Though most of those present at the scene were Muslims, prompting speculations that it might be a hate crime, Northumbria Police said the incident was not believed to be terrorism-related as the suspect had been celebrating Eid with her family and hundreds of others. The suspect arrested is a 42-year-old woman and she is presently in custody. No one else was sought in relation to the crime.
One eyewitness said: “From what I understand, (a woman who had been at prayer) was about to leave in her car and I believe she lost control. I ran up straight away because everyone was moving in on all the injured, trying to put water in their mouths. The parents of the kids were there. I had to sort of try and calm them down just to tell them the ambulance is there and they will take care of it; they know what they’re doing.”
Emergency services arrived immediately following the accident, including six ambulances, two paramedic rapid response vehicles and the air ambulance. In a statement, the nearby Newcastle Central Mosque prayed for the recovery of those affected.

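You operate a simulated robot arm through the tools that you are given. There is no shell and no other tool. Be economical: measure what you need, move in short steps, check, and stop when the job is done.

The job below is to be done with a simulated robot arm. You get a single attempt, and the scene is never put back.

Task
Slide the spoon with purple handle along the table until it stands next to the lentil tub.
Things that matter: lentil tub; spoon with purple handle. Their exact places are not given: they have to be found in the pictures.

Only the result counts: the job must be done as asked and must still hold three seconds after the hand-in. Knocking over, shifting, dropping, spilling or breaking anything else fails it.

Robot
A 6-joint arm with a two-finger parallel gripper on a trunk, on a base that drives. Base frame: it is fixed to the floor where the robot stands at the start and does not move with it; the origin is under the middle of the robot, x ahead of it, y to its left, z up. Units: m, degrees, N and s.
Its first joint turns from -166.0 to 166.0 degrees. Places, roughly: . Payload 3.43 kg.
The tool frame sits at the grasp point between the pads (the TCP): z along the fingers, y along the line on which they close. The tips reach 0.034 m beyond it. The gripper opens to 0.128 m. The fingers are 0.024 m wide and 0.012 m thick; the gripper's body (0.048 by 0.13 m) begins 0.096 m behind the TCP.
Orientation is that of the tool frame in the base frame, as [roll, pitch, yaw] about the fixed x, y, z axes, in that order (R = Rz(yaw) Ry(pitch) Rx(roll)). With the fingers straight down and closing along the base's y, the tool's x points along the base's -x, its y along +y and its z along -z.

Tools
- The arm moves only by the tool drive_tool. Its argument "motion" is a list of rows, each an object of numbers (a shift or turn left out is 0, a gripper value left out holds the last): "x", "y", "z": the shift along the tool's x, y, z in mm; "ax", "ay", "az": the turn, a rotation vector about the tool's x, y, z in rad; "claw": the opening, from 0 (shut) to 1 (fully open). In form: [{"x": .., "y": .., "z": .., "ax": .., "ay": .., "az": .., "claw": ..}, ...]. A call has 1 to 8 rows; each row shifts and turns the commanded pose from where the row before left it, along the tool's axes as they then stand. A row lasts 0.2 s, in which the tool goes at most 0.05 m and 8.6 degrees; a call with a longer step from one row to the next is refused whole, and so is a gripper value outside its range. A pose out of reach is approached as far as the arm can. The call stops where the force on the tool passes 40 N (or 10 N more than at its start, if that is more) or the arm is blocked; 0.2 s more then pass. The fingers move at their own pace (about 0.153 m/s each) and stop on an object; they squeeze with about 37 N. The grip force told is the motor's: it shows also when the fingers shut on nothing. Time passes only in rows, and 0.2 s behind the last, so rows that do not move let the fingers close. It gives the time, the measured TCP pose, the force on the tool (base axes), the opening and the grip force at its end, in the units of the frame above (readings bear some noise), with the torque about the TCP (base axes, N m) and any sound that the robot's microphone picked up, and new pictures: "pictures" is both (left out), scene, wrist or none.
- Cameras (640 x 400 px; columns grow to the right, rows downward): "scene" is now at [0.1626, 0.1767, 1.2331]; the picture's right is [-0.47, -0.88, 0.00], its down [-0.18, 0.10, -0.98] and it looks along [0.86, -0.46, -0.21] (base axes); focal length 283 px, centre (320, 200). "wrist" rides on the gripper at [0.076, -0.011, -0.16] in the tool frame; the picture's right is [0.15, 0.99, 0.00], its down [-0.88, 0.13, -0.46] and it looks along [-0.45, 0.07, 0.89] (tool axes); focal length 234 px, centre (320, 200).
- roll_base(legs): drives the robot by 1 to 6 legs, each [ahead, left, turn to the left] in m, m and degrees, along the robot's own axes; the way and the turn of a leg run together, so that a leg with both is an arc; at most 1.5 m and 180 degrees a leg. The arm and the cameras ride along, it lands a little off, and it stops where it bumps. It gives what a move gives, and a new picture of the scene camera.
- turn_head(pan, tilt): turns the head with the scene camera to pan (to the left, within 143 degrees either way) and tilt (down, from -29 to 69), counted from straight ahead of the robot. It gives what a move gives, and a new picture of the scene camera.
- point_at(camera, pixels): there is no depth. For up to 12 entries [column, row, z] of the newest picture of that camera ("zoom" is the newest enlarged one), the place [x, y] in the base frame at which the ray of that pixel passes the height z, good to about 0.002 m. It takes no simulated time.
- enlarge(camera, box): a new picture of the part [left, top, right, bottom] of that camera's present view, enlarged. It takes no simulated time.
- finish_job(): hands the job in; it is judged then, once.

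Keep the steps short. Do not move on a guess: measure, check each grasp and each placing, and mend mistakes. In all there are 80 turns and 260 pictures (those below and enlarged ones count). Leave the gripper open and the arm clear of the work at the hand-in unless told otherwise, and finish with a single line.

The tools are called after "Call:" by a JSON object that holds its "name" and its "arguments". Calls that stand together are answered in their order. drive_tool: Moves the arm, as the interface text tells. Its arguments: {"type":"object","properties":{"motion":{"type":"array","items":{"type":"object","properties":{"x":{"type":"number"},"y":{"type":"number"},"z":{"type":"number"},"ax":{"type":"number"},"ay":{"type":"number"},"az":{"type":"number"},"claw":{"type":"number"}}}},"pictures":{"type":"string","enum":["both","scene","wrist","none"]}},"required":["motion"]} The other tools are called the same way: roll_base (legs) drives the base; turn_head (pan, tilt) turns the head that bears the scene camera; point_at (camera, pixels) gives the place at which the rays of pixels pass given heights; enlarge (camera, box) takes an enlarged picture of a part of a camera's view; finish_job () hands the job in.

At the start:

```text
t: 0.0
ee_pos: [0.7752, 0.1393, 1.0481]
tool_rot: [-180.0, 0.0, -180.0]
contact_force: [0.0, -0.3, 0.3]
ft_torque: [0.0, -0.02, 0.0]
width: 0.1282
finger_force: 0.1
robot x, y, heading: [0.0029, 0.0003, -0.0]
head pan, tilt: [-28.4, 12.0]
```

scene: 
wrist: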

The statement read: “We pray and hope that all those affected recover soon fully. We thank the emergency medical services, the police and over 100 volunteers from the mosque for their quick response to the incident. We urge everyone to please pray for all those affected.”
Chi Onwurah, Labour MP for Newcastle Central, who is of Nigerian descent, tweeted: “So sad, I was at the prayers earlier & there were so much joy & unity. Thinking of those affected by what I am told was terrible accident.”
Ahmad Ali, a medical student who was present at the scene, described how the accident unfolded.
He said: “We were here for Eid. Everyone had just finished praying. The imam had finished his speech and everyone was talking to their families and getting some food. Then we heard a commotion and screaming. I ran up to the hill. A man got out of the passenger side. He seemed distraught. Someone was trapped under the car and then everyone just pushed the car so they were free. They were two children there, one of them – he was a boy about eight – was really badly injured. There were about five doctors there so he had a lot of medical attention. We checked to see he had a pulse. Everyone locked arms so there was a ring of locked arms around the injured people so they had space and the ambulances could get to them. Everyone was distraught. I am very grateful it’s not an attack. It’s very shocking to see a child injured like that. We are all hoping that he is fine, I just want to hear that.”
Abdul Mahdoul, who was at the event, told BBC: “We were wishing everyone happy Eid and suddenly we heard a lot of shouting and screaming. We didn’t know what it was. People were panicking. The police did a great job to calm the situation down. It was a very happy atmosphere beforehand, but afterwards just chaos. I just wish for the people to recover very quickly.”
Councillor Dipu Ahad said: “I hope there are no fatalities and my thoughts are with their families and other members who have been affected. We saw people crying and sobbing, it was like what you see in a horror movie, people were crying on the street, in corners. It was a real sad situation to see this and I think people were in confusion about what really happened. I had tears in my own eyes – it was a day of celebration for Muslims and others as well and it’s a very sad situation and I hope this never happens again.”